The only problem, even in theory, is that they hadn't invented widescreen yet, though (get this) Walt was trying.

So let's close by discussing the film's unsuccessful first run, a story perpetuated, I suspect, mostly to persuade you that you must be smarter and more sophisticated than your stupid forebears, who refused Walt's holy gift.  Sure, it was unsuccessful, but it's not so much that contemporary audiences categorically rejected it as they were merely a lot less into it than they were Snow White, which frankly oughtn't have shocked anyone; and if Pinocchio had cost what Snow White did, instead of twice as much (or even if Pinocchio simply hadn't been released into the teeth of the Nazi conquest of Europe), it would've made money.  Of course, due to force of branding, and Disney's never-say-die attitude, Pinocchio ultimately became extremely profitable by way of re-releases; eventually, we were all bullied into agreeing it was a classic.  I don't know: respect it though I might, that respect has never become wholehearted affection, and I doubt it ever shall.

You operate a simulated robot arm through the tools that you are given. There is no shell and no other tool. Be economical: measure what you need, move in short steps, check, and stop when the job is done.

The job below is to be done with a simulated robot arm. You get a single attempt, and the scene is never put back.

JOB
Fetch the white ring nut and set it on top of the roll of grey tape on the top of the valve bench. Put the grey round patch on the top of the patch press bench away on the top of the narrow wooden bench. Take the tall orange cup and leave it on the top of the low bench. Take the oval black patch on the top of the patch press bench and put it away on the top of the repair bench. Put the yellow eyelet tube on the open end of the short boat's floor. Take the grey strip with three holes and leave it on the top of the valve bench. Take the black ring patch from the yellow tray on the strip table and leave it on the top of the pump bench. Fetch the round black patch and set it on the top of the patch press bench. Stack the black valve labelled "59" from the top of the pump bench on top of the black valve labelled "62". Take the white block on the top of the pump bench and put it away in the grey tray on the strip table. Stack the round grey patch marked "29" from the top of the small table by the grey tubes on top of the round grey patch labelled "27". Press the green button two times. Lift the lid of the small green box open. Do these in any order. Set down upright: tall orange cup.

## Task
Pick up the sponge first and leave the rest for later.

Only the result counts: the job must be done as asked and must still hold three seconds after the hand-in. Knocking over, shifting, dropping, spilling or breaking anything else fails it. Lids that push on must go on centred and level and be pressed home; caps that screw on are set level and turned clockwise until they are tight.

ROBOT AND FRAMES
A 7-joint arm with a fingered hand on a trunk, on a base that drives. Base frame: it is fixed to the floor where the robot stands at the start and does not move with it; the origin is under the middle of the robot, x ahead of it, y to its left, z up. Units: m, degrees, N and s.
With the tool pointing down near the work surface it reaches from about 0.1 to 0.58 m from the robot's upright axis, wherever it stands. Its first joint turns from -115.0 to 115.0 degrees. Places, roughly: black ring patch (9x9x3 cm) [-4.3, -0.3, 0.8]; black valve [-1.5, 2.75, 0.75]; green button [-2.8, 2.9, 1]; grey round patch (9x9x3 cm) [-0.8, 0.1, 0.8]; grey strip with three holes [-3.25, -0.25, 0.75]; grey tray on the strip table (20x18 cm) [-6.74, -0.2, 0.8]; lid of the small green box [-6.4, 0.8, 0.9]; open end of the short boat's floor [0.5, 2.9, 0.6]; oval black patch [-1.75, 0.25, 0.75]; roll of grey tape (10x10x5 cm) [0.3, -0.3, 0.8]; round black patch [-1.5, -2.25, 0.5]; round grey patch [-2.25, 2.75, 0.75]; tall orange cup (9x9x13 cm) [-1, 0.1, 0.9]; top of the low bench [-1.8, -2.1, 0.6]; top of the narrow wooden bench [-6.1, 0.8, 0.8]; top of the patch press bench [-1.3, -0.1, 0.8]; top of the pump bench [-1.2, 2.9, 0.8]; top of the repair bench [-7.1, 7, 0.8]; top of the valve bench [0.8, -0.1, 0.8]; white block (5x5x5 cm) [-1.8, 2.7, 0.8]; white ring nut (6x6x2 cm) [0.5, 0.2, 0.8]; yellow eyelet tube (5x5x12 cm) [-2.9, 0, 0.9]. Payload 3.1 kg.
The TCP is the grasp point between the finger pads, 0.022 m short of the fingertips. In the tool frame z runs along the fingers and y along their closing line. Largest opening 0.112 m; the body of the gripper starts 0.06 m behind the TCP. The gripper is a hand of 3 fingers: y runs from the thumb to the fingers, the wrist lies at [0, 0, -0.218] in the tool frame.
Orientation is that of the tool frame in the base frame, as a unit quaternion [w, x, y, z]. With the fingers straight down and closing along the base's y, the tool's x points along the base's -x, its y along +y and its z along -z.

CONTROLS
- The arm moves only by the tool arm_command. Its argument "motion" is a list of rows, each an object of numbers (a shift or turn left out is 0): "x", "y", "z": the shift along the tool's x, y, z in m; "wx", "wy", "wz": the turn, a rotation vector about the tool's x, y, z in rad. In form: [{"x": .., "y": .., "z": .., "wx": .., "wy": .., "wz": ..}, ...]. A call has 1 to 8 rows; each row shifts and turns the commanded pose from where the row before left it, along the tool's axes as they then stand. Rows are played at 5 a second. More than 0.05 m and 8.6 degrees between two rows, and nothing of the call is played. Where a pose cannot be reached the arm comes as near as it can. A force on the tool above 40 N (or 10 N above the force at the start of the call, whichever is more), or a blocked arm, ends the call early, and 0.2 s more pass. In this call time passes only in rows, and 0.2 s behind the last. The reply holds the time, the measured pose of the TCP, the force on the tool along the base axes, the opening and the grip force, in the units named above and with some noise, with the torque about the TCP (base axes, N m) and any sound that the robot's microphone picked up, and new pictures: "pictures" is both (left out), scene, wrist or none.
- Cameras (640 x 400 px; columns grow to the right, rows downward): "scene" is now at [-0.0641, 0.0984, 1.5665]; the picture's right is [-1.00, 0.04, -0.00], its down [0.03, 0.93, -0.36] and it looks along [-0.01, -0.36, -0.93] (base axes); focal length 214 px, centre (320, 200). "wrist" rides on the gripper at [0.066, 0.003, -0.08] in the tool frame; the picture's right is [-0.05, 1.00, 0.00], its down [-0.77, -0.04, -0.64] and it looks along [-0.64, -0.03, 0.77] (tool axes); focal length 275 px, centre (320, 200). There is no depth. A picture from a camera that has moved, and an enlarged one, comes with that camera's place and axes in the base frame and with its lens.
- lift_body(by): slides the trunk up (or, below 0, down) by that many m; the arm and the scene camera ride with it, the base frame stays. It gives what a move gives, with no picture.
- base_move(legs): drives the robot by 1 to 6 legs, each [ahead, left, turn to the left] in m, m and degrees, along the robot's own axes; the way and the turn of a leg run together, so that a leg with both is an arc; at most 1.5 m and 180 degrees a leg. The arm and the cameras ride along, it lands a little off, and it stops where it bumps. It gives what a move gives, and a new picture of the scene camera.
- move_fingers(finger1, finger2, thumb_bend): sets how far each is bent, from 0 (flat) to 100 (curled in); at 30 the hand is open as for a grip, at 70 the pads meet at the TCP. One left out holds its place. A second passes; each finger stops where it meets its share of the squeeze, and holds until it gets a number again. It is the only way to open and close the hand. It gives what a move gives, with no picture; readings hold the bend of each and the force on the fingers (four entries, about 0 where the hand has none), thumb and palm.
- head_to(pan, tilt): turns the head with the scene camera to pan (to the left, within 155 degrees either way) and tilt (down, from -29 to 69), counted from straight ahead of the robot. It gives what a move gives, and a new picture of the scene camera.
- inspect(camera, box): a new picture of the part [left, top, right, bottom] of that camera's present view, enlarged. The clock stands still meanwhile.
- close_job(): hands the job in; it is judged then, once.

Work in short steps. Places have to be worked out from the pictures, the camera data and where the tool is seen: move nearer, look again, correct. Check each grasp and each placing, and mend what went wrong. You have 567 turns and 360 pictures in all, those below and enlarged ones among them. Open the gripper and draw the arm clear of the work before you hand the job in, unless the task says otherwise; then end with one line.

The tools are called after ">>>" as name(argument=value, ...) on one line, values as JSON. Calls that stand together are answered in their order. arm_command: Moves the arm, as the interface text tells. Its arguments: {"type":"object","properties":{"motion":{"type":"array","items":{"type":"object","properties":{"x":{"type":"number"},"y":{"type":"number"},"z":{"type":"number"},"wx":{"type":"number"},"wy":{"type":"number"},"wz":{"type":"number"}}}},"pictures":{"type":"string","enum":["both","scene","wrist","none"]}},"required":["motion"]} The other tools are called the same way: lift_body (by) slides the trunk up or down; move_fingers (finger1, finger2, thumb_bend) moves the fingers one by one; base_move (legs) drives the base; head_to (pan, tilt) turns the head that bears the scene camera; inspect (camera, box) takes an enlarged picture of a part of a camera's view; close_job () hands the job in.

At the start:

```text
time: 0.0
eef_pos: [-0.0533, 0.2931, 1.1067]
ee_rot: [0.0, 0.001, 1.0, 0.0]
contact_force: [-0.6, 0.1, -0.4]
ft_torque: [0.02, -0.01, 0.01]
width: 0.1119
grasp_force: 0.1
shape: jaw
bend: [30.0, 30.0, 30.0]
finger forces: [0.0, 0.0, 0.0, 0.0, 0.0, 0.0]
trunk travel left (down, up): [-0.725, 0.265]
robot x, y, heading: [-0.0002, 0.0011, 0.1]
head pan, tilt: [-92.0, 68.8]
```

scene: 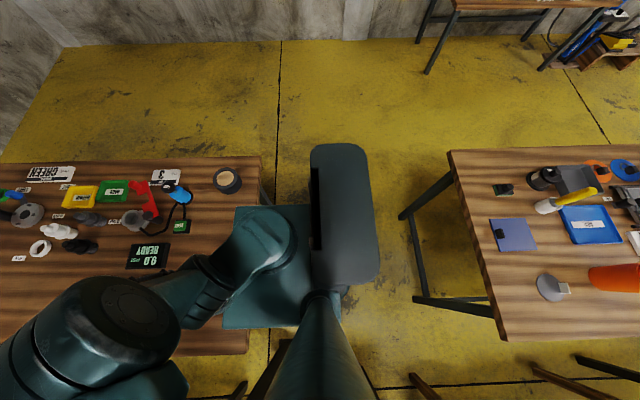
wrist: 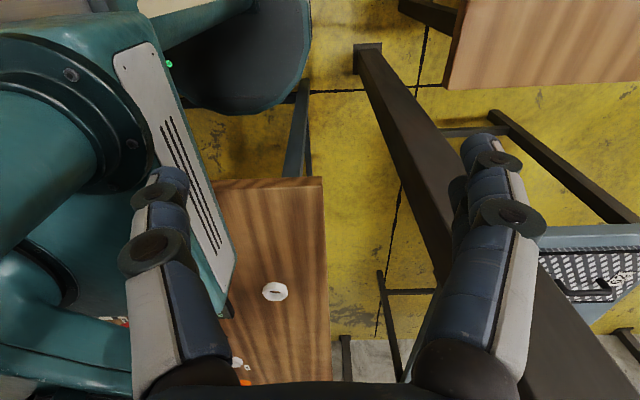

Besides, I reserve the balance of my respect and affection for the other feature Disney did in 1940.  I mentioned that Walt had, in the first flush of success, tasked his studio with the impossible.  That, of course, was hyperbole.  But only barely: for at the same exact time the studio was spending more money than any movie should've cost on Pinocchio, they were doing the exact same thing on another, even more ambitious project, and if the result was that Walt broke his studio against the vault of heaven—and it was—I'm still glad he tried.